Things are seldom what they seem
skim milk masquerades as cream
(William S. Gilbert)
Published on 2 May 2012
In the past few years, bullying has seemed an epidemic. The loss of young lives and safe learning environments has made us universally cognizant that names really can hurt, as well as destroy individuals, families, schools, and communities.
Fortunately, we now have the attention of those privileged to make change. From legislators who have pioneered tough laws in New Jersey and California, to school administrators who championed strict penalties for bullying, to innovators focused on prevention and culture change, the force for a better tomorrow is being driven from many directions.
Now, with so many advocates, the conversation is changing. And it has everything to do with the little “e” word.
The role of empathy in education is finally a debate that has captivated the media. Progressive outlets like GOOD and Dowser have recently given the public a glimpse into a question that has captivated me my entire career: how do we prevent bullying and violence in schools through education?

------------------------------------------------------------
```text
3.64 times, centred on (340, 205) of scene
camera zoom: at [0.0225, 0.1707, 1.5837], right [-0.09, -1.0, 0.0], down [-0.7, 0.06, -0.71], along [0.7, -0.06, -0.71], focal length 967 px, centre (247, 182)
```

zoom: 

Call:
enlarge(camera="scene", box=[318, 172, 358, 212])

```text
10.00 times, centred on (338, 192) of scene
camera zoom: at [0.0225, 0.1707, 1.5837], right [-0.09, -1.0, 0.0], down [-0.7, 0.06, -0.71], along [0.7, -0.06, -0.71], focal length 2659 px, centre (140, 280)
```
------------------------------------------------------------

In 2007, I had the opportunity to work as a Fulbright Scholar in Bogota, Colombia and study conflict resolution. In a community torn apart by violence and drug wars, students in the schools where I worked did not know what it meant to feel safe. My Colombian research team, Aulas en Paz, played a visionary role; they saw a way out of the cycle of violence that had existed for decades. Through their programs, they were equipping students with the social and emotional skills they needed to become peace-builders, rather than fall into the patterns their parents had before them.
As a newcomer to peace and civic education, I saw tremendous opportunity. But while the skills being taught produced measurable impact, the programs weren’t exactly fun for students – just another subject taught in desks, textbooks open in front of students.
A lifelong dancer, my catalytic moment came the first time I set these lessons to music. In this way, Dance 4 Peace was born, blending best practices in teaching empathy with creative movement to help students build skills for peace.
The model I developed became only more relevant when I returned to the US in 2008. More than ever, there was a call to address violence in our schools, and the way that resonated with me was through social and emotional learning. From our first workshops in Washington DC, to more than 4,566 youth having participated in our multi-year, K-12 pipeline curriculum globally, Dance 4 Peace is now pioneering a global movement in education policy to make empathy and peace education a priority in our curricula.
A dollar of prevention is worth thousands in cure. Our program has proven that an extremely low-cost model can be scalable and measurable, and makes economic sense for investment on the part of schools, districts, and governments. Integrating empathy education into our schools is not a rhetorical discussion; rather, it is something we cannot afford to wait to take action on.
Within the growing conversation about empathy, I sit among plies, the name pass, and relaxation exercises, bringing creative movement to the table with educators, policy makers and academics. Now is our time to mobilize to stop bullying and school violence, to change the way our children are educated so that they have the tools to build this better tomorrow. I urge you to join this globally relevant movement and together, we will take the steps to ensure our children grow to be our next leaders and peacemakers.